Kelly Wynne, Features Editor

Reading Time: 2 minutes

2.5/5 stars

I was excited to see “Cake,” partially because of my love for Jennifer Aniston, but also because of the emotionally raw concept portrayed in the trailers. When I left the theater, I was disappointed by the failure to pull together the storyline in a way that would aid the sentimentality of the film.

The movie follows the day-to-day life of a woman named Claire Simmons (Aniston), battling chronic pain, as well as coming to terms with a tragedy that rewrote her life. Although the heartbreak is never fully elucidated, viewers come to assume the narrative through brief references and Claire’s full body scars, sparingly framed by the camera.

As the movie begins it is immediately apparent that Claire has a serious prescription drug addiction and has had trouble coming to terms with her immobility. This causes her to have a bitter outlook and heartless attitude towards most everyone that crosses her path.

As the movie goes on, Claire begins to have visions of a young woman who committed suicide from her support group, Nina, played by Anna Kendrick. The visions propel her into a deep obsession with the woman’s story, as well as the family Nina left behind.

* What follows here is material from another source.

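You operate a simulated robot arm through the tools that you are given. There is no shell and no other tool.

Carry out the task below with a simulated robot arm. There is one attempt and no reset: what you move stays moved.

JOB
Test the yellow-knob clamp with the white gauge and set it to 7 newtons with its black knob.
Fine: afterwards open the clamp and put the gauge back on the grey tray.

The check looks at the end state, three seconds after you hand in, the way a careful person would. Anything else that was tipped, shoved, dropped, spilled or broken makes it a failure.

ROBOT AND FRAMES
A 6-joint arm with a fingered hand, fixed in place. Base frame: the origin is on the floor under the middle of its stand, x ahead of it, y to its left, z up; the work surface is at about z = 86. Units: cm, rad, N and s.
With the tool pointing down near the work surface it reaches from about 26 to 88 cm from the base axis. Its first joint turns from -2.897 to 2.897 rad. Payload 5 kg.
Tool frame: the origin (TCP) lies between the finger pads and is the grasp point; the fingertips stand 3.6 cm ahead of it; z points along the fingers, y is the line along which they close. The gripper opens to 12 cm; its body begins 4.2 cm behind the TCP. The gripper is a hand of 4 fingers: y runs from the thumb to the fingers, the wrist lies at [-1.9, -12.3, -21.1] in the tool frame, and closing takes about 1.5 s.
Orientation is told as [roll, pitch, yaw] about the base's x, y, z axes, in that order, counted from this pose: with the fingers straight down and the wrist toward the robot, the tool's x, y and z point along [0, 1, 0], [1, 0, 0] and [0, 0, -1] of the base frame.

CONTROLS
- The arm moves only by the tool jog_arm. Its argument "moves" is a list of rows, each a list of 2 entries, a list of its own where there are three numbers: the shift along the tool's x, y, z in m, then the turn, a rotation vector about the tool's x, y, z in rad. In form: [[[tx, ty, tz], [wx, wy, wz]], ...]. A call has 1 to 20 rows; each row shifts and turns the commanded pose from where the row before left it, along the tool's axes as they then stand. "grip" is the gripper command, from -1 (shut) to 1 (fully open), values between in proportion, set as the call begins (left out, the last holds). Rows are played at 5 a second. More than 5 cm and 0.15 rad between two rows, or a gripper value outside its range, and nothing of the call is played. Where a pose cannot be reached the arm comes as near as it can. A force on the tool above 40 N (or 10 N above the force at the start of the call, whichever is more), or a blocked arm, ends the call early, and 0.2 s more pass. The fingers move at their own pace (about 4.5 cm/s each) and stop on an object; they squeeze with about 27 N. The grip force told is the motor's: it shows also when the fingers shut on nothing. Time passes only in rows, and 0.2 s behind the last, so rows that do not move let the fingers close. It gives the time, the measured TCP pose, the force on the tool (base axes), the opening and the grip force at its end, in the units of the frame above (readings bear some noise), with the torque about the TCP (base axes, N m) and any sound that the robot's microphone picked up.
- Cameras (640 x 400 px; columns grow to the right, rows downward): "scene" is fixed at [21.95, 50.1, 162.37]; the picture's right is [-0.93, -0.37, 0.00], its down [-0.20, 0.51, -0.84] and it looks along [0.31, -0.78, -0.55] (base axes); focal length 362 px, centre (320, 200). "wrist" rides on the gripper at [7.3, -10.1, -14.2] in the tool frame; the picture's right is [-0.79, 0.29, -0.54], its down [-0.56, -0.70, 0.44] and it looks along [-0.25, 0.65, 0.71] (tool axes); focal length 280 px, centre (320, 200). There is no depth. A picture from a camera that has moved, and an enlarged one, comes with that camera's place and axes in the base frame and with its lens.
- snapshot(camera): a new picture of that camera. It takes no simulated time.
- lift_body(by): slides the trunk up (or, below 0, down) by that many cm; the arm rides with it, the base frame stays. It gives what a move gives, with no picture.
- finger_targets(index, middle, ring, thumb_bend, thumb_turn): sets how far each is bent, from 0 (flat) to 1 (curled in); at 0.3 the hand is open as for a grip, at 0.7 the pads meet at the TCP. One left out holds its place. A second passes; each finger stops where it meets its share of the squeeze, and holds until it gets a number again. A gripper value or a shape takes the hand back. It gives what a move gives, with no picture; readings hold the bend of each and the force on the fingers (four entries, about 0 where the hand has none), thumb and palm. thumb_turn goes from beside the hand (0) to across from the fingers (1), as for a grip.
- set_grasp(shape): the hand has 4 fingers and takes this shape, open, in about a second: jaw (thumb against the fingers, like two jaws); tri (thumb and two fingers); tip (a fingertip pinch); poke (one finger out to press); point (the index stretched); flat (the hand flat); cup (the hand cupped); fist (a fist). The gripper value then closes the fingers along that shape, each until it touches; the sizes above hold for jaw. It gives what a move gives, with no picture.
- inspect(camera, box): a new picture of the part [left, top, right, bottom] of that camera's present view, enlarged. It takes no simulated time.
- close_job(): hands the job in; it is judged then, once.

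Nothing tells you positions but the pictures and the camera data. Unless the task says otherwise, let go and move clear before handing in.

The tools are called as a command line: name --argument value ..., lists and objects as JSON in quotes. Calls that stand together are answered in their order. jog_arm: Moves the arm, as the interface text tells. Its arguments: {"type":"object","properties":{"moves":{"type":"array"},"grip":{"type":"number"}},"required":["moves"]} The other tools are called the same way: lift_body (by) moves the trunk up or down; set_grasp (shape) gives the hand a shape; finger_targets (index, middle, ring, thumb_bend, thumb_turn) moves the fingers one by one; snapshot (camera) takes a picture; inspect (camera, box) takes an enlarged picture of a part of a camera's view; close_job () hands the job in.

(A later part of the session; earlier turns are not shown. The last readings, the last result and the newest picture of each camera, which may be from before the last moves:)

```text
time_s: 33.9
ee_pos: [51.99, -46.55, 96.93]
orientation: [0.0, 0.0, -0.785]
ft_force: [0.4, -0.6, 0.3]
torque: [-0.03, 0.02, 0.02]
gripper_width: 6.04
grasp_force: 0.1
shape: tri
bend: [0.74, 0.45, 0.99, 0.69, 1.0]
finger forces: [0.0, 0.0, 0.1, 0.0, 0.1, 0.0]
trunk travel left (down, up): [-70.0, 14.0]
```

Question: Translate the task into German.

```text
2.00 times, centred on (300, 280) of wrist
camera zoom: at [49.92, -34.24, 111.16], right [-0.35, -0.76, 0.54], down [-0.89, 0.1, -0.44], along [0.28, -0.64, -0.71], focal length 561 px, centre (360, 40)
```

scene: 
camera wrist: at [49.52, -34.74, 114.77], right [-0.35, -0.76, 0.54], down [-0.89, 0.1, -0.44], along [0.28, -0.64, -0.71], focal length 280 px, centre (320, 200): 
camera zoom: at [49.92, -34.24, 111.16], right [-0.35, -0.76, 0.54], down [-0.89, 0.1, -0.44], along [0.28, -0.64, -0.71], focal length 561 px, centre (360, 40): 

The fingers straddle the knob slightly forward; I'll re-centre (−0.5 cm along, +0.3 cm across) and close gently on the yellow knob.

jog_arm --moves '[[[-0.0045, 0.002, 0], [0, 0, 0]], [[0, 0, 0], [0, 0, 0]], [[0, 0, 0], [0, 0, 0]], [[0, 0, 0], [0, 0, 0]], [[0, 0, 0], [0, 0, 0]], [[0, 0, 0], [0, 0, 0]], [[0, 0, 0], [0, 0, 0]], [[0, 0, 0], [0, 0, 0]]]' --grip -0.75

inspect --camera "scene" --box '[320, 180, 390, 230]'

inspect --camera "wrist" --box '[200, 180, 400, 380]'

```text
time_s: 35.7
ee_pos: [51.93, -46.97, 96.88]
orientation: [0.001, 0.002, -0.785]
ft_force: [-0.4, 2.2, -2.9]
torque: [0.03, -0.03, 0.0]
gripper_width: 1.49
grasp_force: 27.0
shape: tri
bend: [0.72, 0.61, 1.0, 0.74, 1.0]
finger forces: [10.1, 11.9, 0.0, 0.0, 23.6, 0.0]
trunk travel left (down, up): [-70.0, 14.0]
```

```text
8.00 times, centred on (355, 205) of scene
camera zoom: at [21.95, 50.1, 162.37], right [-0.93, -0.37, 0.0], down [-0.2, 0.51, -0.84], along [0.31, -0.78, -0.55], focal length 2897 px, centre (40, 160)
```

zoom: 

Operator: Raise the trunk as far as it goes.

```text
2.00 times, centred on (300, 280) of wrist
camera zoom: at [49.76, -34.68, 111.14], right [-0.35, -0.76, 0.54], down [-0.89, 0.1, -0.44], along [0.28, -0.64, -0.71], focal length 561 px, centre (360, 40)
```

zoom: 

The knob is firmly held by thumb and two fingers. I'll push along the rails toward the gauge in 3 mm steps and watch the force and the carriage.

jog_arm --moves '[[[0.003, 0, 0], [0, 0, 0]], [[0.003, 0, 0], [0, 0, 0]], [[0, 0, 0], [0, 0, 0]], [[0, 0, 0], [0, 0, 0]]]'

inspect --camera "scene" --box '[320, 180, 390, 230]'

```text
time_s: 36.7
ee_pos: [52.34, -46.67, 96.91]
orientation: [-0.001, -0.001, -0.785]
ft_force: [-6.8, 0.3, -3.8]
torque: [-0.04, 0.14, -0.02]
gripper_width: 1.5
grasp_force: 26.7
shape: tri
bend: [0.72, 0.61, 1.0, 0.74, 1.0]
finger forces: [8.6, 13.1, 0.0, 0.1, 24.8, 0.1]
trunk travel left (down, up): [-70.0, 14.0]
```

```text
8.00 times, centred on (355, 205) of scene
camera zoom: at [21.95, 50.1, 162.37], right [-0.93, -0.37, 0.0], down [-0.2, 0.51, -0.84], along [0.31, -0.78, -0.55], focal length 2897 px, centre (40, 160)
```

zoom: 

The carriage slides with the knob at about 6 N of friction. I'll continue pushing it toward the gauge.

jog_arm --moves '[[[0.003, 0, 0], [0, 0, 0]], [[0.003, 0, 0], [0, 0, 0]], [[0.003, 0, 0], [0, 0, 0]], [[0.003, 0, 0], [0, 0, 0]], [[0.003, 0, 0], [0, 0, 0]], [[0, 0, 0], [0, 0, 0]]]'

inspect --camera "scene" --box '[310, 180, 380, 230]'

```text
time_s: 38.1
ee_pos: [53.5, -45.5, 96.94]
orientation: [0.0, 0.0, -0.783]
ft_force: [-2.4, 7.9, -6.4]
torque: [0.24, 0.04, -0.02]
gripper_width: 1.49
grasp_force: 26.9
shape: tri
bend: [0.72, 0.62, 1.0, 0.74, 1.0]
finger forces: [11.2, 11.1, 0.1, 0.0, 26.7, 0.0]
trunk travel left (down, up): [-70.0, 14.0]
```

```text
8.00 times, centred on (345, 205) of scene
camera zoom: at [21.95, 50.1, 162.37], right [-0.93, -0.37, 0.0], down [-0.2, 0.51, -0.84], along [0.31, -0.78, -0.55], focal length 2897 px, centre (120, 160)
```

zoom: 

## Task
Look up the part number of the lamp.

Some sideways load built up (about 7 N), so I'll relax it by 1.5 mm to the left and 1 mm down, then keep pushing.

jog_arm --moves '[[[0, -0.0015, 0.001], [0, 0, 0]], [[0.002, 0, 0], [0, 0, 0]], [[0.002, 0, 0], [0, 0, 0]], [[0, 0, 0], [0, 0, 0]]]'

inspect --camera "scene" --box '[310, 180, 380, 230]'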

“Cake” focuses on tugging at viewers emotionally in small stretches of deep sentiment, but lacks an overall focus. As moviegoers observe the path that Claire takes, there are no events that jump out as major turning points. Those which seem to be life altering prove to be just bumps in the road as the plot fails to pull together the emotional impact on not only Claire, but the characters surrounding her.

The fault was in the failure to articulate interpersonal relationships, while the script gave too much attention to the dramatics. Unlikely friendships formed throughout the film, all of which viewers could anticipate accelerating. At the end I was left feeling unsatisfied with the state of most of the film’s relationships. Too often a character would enter the picture as an important part of Claire’s life, never to be seen in the plotline again.

For example, within the first 20 minutes of the film, Claire is seen as the mistress to a handyman working at her house. After his departure from her home he is never seen again, pushing out any possibility of a major story advancement. Similar holes are found with a man related to Claire’s accident as well as Claire’s ex husband, leaving certain scenes feeling pointless and looking like a way to fill space.


The focus on true, raw depression was the best part of the movie. The concept was not over-glamorized in any way. I feel the overall argument of the movie would have been much more powerful to viewers if it had only tied in the effects of Claire’s emotions on those other than Claire and occasionally her caregiver. The movie was a tear-jerker. But there were too many questions in the plot, blocking the possibility to really feel for Claire throughout each breakdown.

That’s not to discredit the acting abilities of those involved. Each character portrayed exactly whom they were supposed to. Aniston embodied a life-sick, depressive woman in such a beautiful way, giving her resume even more of an impressive line up. The shortcomings were completely in the writing and the multiple missed opportunities in direction.